What the exercise asks: Extract from the listing each line in which the word "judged" appears.

[Start of Data lines]

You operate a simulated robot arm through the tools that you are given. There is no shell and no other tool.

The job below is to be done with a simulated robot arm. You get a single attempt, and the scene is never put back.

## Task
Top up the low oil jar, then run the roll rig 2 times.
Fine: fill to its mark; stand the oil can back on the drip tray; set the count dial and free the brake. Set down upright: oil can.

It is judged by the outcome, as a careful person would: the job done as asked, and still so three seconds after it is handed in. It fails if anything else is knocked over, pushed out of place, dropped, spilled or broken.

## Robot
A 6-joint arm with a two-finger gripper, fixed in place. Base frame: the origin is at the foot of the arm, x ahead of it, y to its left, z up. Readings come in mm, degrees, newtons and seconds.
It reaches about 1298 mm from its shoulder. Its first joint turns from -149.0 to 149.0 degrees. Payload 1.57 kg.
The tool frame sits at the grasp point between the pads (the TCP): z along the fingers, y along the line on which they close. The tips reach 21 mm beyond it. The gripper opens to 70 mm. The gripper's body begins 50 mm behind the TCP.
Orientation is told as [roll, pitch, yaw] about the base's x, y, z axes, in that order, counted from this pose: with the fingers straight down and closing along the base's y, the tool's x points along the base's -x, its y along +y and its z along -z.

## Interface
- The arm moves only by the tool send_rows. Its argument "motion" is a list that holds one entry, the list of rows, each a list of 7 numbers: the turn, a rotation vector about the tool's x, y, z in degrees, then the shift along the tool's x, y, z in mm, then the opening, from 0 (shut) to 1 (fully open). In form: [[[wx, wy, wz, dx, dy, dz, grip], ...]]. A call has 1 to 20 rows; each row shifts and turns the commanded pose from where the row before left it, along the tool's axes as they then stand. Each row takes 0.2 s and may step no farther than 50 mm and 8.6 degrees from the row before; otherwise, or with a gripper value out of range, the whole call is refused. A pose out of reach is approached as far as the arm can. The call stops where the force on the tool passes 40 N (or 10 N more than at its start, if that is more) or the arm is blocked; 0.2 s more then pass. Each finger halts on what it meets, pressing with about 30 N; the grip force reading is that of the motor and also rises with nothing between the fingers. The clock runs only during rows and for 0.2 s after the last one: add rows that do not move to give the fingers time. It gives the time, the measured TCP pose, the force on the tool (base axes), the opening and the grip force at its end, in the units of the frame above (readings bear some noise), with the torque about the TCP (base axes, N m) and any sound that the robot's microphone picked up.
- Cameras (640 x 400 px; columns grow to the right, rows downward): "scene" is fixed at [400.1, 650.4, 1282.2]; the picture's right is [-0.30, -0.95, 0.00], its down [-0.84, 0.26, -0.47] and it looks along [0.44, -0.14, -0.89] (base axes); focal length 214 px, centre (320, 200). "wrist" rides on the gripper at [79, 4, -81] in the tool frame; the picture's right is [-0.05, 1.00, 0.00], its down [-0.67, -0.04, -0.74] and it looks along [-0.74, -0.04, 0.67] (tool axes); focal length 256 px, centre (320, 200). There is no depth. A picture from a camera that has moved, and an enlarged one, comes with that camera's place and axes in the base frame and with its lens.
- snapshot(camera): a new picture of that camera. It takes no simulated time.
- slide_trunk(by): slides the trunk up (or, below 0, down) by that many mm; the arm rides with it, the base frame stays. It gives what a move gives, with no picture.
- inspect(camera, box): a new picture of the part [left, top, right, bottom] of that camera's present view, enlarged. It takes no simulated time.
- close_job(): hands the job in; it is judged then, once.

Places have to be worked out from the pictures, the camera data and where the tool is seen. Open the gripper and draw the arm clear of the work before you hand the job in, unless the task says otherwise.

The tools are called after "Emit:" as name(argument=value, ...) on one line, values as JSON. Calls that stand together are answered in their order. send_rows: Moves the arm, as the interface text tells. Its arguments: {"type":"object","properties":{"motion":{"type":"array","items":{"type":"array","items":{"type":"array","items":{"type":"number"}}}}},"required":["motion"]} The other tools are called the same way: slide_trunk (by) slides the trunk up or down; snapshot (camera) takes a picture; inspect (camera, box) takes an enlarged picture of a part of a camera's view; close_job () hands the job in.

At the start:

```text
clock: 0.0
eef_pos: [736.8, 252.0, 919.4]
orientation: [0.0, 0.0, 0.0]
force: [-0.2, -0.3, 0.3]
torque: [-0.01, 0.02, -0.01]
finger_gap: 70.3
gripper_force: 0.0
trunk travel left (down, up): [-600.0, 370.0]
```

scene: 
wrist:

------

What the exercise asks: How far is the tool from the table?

[End of Data lines]

Finished answer:
It is judged by the outcome, as a careful person would: the job done as asked, and still so three seconds after it is handed in. It fails if anything else is knocked over, pushed out of place, dropped, spilled or broken.
- close_job(): hands the job in; it is judged then, once.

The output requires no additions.